======== Passage given ========

There is nothing so fixed about the future that it can’t be un-fixed.

—Myles Horton, the Highlander Center

My family has been on the roller coaster of central Appalachia’s economy for the past 150 years. We have gone from subsistence agriculture to a coal-based boom; from the depths of the Great Depression to a World War II resurgence, followed by the long downward slope of the past 60 years. I tell my family’s story because it is similar to the stories of thousands of other coalfield families. I believe we must change the ownership of our region’s coal before the coal is all gone, so I propose a community foundation with the ability to buy Letcher County’s unmined coal at the values set for property tax. The royalties from coal, oil, and gas would fund the county’s shift away from coal.

Let’s start with my grandfather’s grandfather, John Ison. He and his family lived along a stream called Kingdom Come Creek. They raised everything they ate except the wild game they hunted and the chestnuts and other things they gathered from the woods. By all accounts, they didn’t have much money, but they had plenty to eat. My grandfather, Marion Ison, liked to tell stories about “the old-timers.” Marion said they used coal only in their blacksmith shops, preferring to heat with wood. Marion knew what it was like to hoe corn all day, but he liked the way the old-timers were self-sufficient. The work was hard, but they lived on land they owned.

My family’s relationship to that land changed 25 years before the railroad came. The deed states that on July 7, 1887, John Ison sold the mineral rights to his 1,000-acre farm on Kingdom Come Creek for $500. That’s 50¢ per acre for land that contains some of the most valuable seams of coal in America. If the land averaged 5,000 tons of coal per acre, a conservative estimate, then he received a hundredth of a cent per ton. Of course, $500 was more valuable in 1887 than it is today, but one hundredth of a penny per ton is a joke. But the joke is not funny, and the deed doesn’t stop at coal. It includes “all the coal, salt water, oil, minerals, and gas lying in, under and upon our farm.”

Why did my grandfather’s grandfather do that? What was he thinking? At the bottom of the deed there was an “X” and the words “his mark.” Does that mean John Ison couldn’t sign his name? In his 1963 book, Night Comes to the Cumberlands, Harry Caudill describes a scene where such deeds were signed: “Unable to read the instrument or able to read it only with much uncertainty, the sellers relied upon the agent for an explanation of its contents—contents which were to prove deadly to the welfare of generations of the mountaineers’ descendants.”

I’m struck by the words “deadly to the welfare of generations.” While we know that there are a large number of people here who are barely surviving, are those old deeds the reason for the persistent poverty? Caudill’s words can be interpreted to mean that, by selling the wealth of the region for a pittance, our ancestors put us on the road to economic hardship. It is obvious today that the deeds were major mistakes, but I think the story isn’t that simple.

======== Provided material ========

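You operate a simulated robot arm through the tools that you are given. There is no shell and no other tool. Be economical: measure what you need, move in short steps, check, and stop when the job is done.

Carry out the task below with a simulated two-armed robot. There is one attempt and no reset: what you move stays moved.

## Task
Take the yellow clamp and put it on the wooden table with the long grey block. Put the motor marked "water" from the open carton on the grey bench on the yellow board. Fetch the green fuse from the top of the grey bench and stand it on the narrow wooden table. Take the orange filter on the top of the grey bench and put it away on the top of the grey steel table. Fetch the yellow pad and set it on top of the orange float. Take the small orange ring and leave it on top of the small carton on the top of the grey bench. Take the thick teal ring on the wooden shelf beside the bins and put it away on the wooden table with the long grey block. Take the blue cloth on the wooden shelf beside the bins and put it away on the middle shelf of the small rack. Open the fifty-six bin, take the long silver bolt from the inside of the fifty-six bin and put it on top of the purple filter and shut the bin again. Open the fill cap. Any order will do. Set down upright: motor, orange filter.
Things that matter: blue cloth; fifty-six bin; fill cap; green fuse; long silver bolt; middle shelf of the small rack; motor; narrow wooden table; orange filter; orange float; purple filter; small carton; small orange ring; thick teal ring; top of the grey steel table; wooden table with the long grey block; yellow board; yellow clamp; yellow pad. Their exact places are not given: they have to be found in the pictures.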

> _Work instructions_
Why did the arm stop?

========

> _Work instructions_
1. Show the exact text of the passage given starting from "There is nothing" and stopping at the end of "away from coal.".
2. Keep the passage given going from its last sentence.

> _Answers for this exercise_
1.
There is nothing so fixed about the future that it can’t be un-fixed.

—Myles Horton, the Highlander Center

My family has been on the roller coaster of central Appalachia’s economy for the past 150 years. We have gone from subsistence agriculture to a coal-based boom; from the depths of the Great Depression to a World War II resurgence, followed by the long downward slope of the past 60 years. I tell my family’s story because it is similar to the stories of thousands of other coalfield families. I believe we must change the ownership of our region’s coal before the coal is all gone, so I propose a community foundation with the ability to buy Letcher County’s unmined coal at the values set for property tax. The royalties from coal, oil, and gas would fund the county’s shift away from coal.

2.
In November 1910, the Consolidation Coal Company, one of the largest coal companies in the United States, acquired 100,000 acres of coal in Letcher County. Company officials studied maps of the Appalachian coalfields and unanimously agreed that it was the most valuable area of undeveloped coal in America. They built a complete town with one goal: to mine the highly prized seam of coal known as Number 3 Elkhorn. They named the town Jenkins, after George Jenkins, a Baltimore banker and member of the company’s board of directors.

Neither John Ison nor his son Jasper worked in the coal mines. My grandfather, Marion, was in grade school in 1912 when the railroad was being constructed. When the railroad crew came by his school, the teacher stopped the lesson and allowed the students to go outside because none of them had ever seen black people before.

Jenkins was the largest of more than 30 company towns built in Letcher County. In a company town, the company owned and controlled everything. It even had its own currency, called scrip, which could be spent only at the company store. In essence, company towns were the antithesis of the America envisioned by Jefferson. Democratic discussion was discouraged, if not prohibited, and the company officials didn’t tolerate dissent. The miners were supposed to trust and obey. Company towns were designed and operated as though they were authoritarian camps, with distant entities making all the decisions.

When Marion married, his mother and father gave him some of their land on Kingdom Come Creek. Marion and his bride, Sallie, built a house on the land, and Marion went to work in the mines. My mother, Marion’s second child, was born in October 1929, 15 days before the stock market crashed. Marion and Sallie raised their five children during hard times. They had no running water, no electricity, and no telephone. Nevertheless, the fact that they owned their house enabled them to weather the Depression in better shape than the miners who lived in houses owned by the coal companies.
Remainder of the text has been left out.